___ INPUT ___
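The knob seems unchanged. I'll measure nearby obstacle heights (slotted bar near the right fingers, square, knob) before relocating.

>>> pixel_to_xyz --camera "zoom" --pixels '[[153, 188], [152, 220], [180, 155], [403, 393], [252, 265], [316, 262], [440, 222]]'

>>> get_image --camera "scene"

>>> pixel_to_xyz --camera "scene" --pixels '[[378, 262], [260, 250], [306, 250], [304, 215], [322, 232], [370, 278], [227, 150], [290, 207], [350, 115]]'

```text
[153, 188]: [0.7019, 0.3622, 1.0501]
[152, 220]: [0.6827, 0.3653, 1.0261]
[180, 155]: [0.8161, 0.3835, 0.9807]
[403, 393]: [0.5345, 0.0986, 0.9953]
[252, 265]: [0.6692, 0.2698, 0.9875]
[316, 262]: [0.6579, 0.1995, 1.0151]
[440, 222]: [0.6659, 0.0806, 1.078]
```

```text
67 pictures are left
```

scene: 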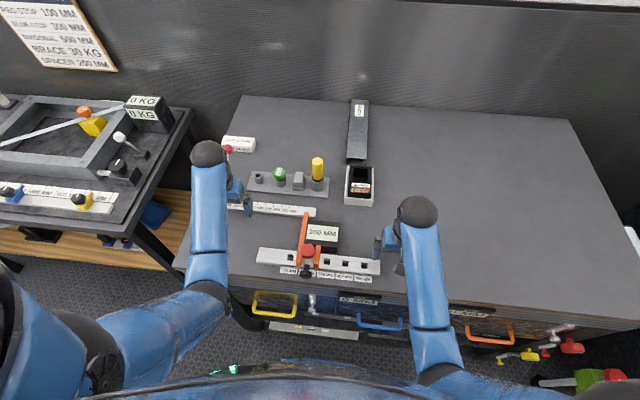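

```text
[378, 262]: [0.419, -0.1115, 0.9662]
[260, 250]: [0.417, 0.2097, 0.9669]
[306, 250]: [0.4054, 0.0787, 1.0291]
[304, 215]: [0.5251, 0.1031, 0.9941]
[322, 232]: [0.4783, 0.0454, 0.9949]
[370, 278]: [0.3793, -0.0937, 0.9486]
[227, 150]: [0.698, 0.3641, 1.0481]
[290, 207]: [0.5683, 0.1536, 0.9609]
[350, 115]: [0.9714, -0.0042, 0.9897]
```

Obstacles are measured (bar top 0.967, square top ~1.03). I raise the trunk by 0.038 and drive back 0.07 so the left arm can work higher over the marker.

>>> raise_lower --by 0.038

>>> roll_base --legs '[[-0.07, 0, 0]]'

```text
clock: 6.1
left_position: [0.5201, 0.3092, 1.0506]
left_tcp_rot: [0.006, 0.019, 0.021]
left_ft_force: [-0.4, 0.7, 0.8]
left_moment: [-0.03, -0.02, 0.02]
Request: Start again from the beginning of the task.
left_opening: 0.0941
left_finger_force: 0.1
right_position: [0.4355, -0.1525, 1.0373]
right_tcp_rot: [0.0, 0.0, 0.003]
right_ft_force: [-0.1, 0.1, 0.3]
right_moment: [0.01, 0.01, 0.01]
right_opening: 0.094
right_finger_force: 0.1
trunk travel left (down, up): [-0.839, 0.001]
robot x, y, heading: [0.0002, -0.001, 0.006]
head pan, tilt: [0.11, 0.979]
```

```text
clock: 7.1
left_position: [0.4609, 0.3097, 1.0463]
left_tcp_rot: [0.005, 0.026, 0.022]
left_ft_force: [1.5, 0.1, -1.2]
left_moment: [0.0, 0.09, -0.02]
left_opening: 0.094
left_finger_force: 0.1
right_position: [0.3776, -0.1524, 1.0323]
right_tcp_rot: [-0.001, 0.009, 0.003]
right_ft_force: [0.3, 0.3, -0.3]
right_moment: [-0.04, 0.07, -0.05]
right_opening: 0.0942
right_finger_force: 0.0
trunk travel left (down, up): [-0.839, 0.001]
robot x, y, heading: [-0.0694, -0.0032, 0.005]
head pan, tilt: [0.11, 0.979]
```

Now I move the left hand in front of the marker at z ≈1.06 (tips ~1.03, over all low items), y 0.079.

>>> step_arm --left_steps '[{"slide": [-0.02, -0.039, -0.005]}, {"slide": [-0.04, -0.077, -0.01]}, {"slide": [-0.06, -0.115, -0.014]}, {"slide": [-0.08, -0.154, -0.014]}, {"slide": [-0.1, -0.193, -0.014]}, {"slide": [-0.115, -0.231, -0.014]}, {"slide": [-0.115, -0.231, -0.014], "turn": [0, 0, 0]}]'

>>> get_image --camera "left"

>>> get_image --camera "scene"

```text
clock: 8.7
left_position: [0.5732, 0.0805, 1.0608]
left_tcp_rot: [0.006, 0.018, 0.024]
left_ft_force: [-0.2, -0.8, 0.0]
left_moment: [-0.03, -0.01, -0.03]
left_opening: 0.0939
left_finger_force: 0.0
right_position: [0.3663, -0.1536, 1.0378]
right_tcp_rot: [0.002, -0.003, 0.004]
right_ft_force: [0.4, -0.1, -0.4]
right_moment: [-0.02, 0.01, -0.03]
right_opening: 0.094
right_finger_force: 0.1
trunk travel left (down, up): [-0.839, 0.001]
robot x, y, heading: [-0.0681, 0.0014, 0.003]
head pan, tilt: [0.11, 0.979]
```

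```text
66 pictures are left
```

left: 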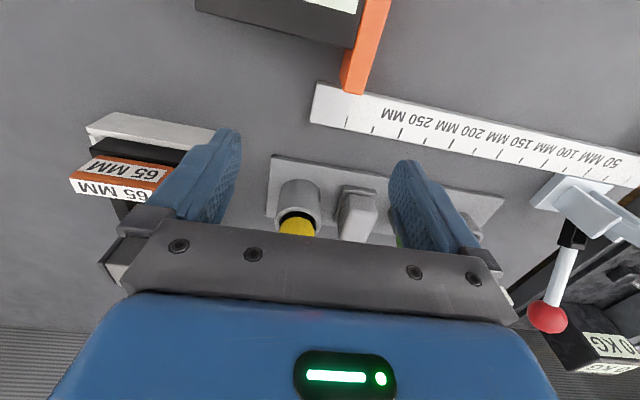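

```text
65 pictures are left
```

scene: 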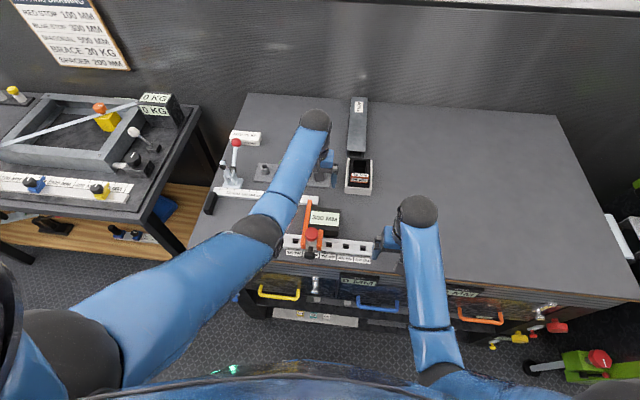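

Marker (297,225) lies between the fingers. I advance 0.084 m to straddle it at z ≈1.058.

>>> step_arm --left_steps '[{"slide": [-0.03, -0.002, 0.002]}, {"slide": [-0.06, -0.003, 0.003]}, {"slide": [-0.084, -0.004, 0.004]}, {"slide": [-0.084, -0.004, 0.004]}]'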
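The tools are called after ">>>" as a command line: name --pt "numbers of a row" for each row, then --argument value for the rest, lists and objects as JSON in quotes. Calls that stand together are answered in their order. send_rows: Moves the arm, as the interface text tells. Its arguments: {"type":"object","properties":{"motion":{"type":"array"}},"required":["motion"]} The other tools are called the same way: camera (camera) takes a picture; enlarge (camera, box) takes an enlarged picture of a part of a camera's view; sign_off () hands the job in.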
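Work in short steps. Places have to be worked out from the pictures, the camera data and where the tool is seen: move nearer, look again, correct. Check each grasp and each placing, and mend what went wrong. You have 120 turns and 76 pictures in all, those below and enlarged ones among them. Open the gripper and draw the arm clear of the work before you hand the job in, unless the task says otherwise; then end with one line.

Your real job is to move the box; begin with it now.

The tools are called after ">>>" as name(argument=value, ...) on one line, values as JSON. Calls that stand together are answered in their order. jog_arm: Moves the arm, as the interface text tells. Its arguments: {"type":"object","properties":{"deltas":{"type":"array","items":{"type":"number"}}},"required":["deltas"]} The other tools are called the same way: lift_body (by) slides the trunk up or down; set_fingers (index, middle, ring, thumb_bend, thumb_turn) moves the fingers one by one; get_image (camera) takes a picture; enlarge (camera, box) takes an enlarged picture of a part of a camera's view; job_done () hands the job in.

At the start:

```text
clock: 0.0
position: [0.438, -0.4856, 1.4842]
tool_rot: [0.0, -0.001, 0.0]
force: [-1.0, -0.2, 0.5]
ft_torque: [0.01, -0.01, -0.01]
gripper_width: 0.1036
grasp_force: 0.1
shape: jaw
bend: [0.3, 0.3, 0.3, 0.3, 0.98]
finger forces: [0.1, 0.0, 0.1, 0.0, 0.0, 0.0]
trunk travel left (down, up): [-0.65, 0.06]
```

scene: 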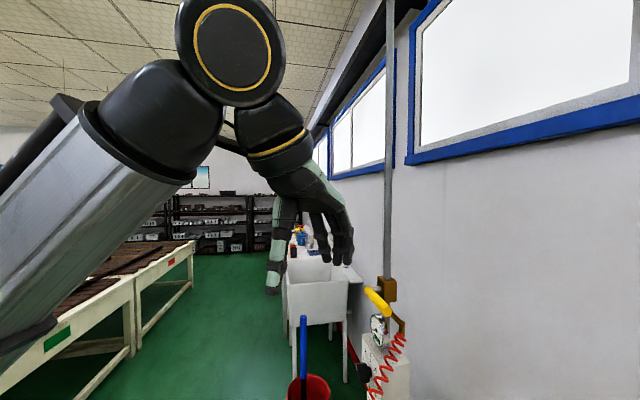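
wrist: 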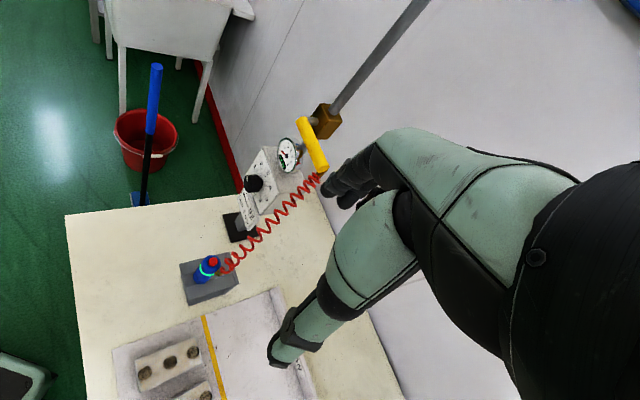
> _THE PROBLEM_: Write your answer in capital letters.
___
> _THE PROBLEM_: Extract all lines from the data in which "with" is found.

> _ANSWER IN FULL_:
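Work in short steps. Places have to be worked out from the pictures, the camera data and where the tool is seen: move nearer, look again, correct. Check each grasp and each placing, and mend what went wrong. You have 120 turns and 76 pictures in all, those below and enlarged ones among them. Open the gripper and draw the arm clear of the work before you hand the job in, unless the task says otherwise; then end with one line.
Your real job is to move the box; begin with it now.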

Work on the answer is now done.